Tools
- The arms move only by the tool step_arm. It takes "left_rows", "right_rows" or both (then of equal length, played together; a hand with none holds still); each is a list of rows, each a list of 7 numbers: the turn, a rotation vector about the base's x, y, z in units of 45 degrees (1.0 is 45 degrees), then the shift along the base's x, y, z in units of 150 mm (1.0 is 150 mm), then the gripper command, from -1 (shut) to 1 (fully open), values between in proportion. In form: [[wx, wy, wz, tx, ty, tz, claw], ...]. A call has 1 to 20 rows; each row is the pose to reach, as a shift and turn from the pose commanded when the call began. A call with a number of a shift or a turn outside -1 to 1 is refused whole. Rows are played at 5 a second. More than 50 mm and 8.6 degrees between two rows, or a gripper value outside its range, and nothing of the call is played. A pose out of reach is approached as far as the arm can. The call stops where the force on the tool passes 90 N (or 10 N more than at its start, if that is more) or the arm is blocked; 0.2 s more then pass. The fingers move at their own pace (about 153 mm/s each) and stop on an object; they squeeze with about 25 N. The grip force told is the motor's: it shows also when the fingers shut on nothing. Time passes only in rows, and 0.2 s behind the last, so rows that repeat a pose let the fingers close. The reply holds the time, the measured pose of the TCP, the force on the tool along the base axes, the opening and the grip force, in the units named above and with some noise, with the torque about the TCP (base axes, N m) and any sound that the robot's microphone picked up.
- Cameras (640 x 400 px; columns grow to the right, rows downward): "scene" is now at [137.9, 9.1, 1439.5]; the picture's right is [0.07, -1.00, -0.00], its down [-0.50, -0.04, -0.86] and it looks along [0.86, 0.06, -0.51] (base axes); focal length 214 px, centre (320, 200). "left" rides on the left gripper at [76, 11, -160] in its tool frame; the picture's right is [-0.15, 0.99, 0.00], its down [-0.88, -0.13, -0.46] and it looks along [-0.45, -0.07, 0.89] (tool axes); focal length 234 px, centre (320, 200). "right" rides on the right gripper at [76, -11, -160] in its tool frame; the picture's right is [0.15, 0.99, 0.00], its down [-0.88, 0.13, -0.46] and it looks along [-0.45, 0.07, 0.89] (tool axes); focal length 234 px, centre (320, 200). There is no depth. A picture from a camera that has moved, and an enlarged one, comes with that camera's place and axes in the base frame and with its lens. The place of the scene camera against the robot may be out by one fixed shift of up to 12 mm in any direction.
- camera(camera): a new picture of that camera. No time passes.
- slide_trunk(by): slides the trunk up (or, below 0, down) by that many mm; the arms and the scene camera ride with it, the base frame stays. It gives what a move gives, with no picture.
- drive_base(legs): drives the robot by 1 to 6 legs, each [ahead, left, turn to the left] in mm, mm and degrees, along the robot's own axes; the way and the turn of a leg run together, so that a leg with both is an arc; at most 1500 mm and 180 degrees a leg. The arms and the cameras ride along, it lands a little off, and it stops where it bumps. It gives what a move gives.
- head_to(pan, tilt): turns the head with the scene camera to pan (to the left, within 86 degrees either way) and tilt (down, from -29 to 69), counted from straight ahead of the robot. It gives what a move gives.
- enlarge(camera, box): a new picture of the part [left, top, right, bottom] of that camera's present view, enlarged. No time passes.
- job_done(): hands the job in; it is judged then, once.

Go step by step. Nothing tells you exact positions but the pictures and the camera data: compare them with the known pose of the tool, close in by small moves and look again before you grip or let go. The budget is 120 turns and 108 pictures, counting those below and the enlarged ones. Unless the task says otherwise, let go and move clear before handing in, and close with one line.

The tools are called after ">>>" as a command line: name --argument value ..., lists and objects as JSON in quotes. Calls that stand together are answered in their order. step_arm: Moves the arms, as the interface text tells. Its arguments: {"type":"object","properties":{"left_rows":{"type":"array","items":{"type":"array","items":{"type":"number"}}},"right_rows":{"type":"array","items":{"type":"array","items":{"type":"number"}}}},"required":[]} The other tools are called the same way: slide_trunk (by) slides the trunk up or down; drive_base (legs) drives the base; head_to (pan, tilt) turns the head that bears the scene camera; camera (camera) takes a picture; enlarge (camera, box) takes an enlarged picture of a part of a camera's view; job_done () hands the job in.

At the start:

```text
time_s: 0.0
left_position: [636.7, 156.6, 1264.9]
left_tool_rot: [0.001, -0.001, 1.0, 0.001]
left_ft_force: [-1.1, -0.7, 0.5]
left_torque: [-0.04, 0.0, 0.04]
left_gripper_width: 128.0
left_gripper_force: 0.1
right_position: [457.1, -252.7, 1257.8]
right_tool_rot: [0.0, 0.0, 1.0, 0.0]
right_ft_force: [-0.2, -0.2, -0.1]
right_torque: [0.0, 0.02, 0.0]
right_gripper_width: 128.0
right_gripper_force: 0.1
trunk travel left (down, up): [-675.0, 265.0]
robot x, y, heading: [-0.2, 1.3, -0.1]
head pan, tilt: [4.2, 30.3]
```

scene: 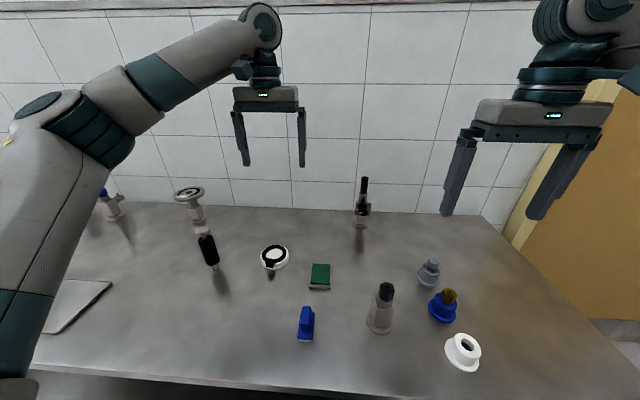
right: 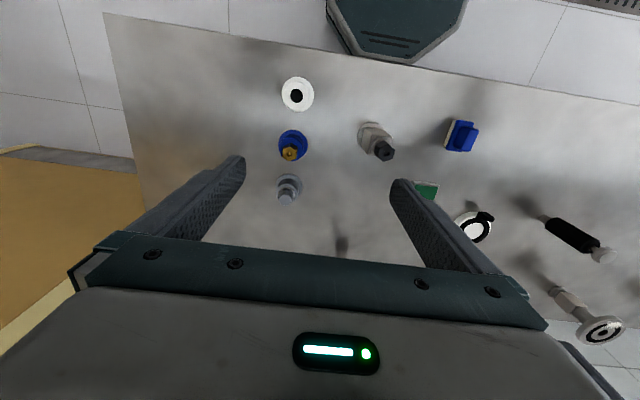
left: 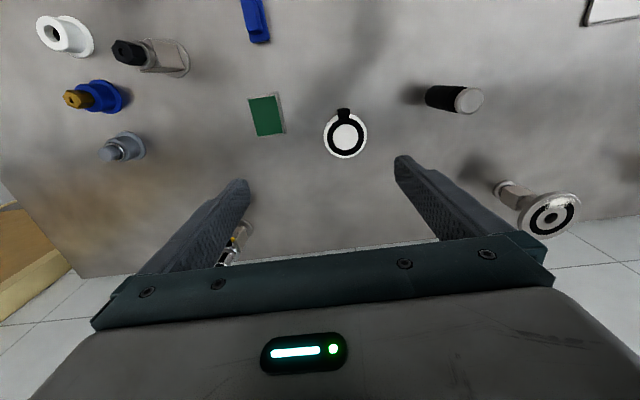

━━━━━━

■ EXERCISE GOAL ■
Every line above should be returned word for word, with the pictures left behind.

■ REPLY ■
Tools
- The arms move only by the tool step_arm. It takes "left_rows", "right_rows" or both (then of equal length, played together; a hand with none holds still); each is a list of rows, each a list of 7 numbers: the turn, a rotation vector about the base's x, y, z in units of 45 degrees (1.0 is 45 degrees), then the shift along the base's x, y, z in units of 150 mm (1.0 is 150 mm), then the gripper command, from -1 (shut) to 1 (fully open), values between in proportion. In form: [[wx, wy, wz, tx, ty, tz, claw], ...]. A call has 1 to 20 rows; each row is the pose to reach, as a shift and turn from the pose commanded when the call began. A call with a number of a shift or a turn outside -1 to 1 is refused whole. Rows are played at 5 a second. More than 50 mm and 8.6 degrees between two rows, or a gripper value outside its range, and nothing of the call is played. A pose out of reach is approached as far as the arm can. The call stops where the force on the tool passes 90 N (or 10 N more than at its start, if that is more) or the arm is blocked; 0.2 s more then pass. The fingers move at their own pace (about 153 mm/s each) and stop on an object; they squeeze with about 25 N. The grip force told is the motor's: it shows also when the fingers shut on nothing. Time passes only in rows, and 0.2 s behind the last, so rows that repeat a pose let the fingers close. The reply holds the time, the measured pose of the TCP, the force on the tool along the base axes, the opening and the grip force, in the units named above and with some noise, with the torque about the TCP (base axes, N m) and any sound that the robot's microphone picked up.
- Cameras (640 x 400 px; columns grow to the right, rows downward): "scene" is now at [137.9, 9.1, 1439.5]; the picture's right is [0.07, -1.00, -0.00], its down [-0.50, -0.04, -0.86] and it looks along [0.86, 0.06, -0.51] (base axes); focal length 214 px, centre (320, 200). "left" rides on the left gripper at [76, 11, -160] in its tool frame; the picture's right is [-0.15, 0.99, 0.00], its down [-0.88, -0.13, -0.46] and it looks along [-0.45, -0.07, 0.89] (tool axes); focal length 234 px, centre (320, 200). "right" rides on the right gripper at [76, -11, -160] in its tool frame; the picture's right is [0.15, 0.99, 0.00], its down [-0.88, 0.13, -0.46] and it looks along [-0.45, 0.07, 0.89] (tool axes); focal length 234 px, centre (320, 200). There is no depth. A picture from a camera that has moved, and an enlarged one, comes with that camera's place and axes in the base frame and with its lens. The place of the scene camera against the robot may be out by one fixed shift of up to 12 mm in any direction.
- camera(camera): a new picture of that camera. No time passes.
- slide_trunk(by): slides the trunk up (or, below 0, down) by that many mm; the arms and the scene camera ride with it, the base frame stays. It gives what a move gives, with no picture.
- drive_base(legs): drives the robot by 1 to 6 legs, each [ahead, left, turn to the left] in mm, mm and degrees, along the robot's own axes; the way and the turn of a leg run together, so that a leg with both is an arc; at most 1500 mm and 180 degrees a leg. The arms and the cameras ride along, it lands a little off, and it stops where it bumps. It gives what a move gives.
- head_to(pan, tilt): turns the head with the scene camera to pan (to the left, within 86 degrees either way) and tilt (down, from -29 to 69), counted from straight ahead of the robot. It gives what a move gives.
- enlarge(camera, box): a new picture of the part [left, top, right, bottom] of that camera's present view, enlarged. No time passes.
- job_done(): hands the job in; it is judged then, once.

Go step by step. Nothing tells you exact positions but the pictures and the camera data: compare them with the known pose of the tool, close in by small moves and look again before you grip or let go. The budget is 120 turns and 108 pictures, counting those below and the enlarged ones. Unless the task says otherwise, let go and move clear before handing in, and close with one line.

The tools are called after ">>>" as a command line: name --argument value ..., lists and objects as JSON in quotes. Calls that stand together are answered in their order. step_arm: Moves the arms, as the interface text tells. Its arguments: {"type":"object","properties":{"left_rows":{"type":"array","items":{"type":"array","items":{"type":"number"}}},"right_rows":{"type":"array","items":{"type":"array","items":{"type":"number"}}}},"required":[]} The other tools are called the same way: slide_trunk (by) slides the trunk up or down; drive_base (legs) drives the base; head_to (pan, tilt) turns the head that bears the scene camera; camera (camera) takes a picture; enlarge (camera, box) takes an enlarged picture of a part of a camera's view; job_done () hands the job in.

At the start:

```text
time_s: 0.0
left_position: [636.7, 156.6, 1264.9]
left_tool_rot: [0.001, -0.001, 1.0, 0.001]
left_ft_force: [-1.1, -0.7, 0.5]
left_torque: [-0.04, 0.0, 0.04]
left_gripper_width: 128.0
left_gripper_force: 0.1
right_position: [457.1, -252.7, 1257.8]
right_tool_rot: [0.0, 0.0, 1.0, 0.0]
right_ft_force: [-0.2, -0.2, -0.1]
right_torque: [0.0, 0.02, 0.0]
right_gripper_width: 128.0
right_gripper_force: 0.1
trunk travel left (down, up): [-675.0, 265.0]
robot x, y, heading: [-0.2, 1.3, -0.1]
head pan, tilt: [4.2, 30.3]
```

scene: 
right: 
left: 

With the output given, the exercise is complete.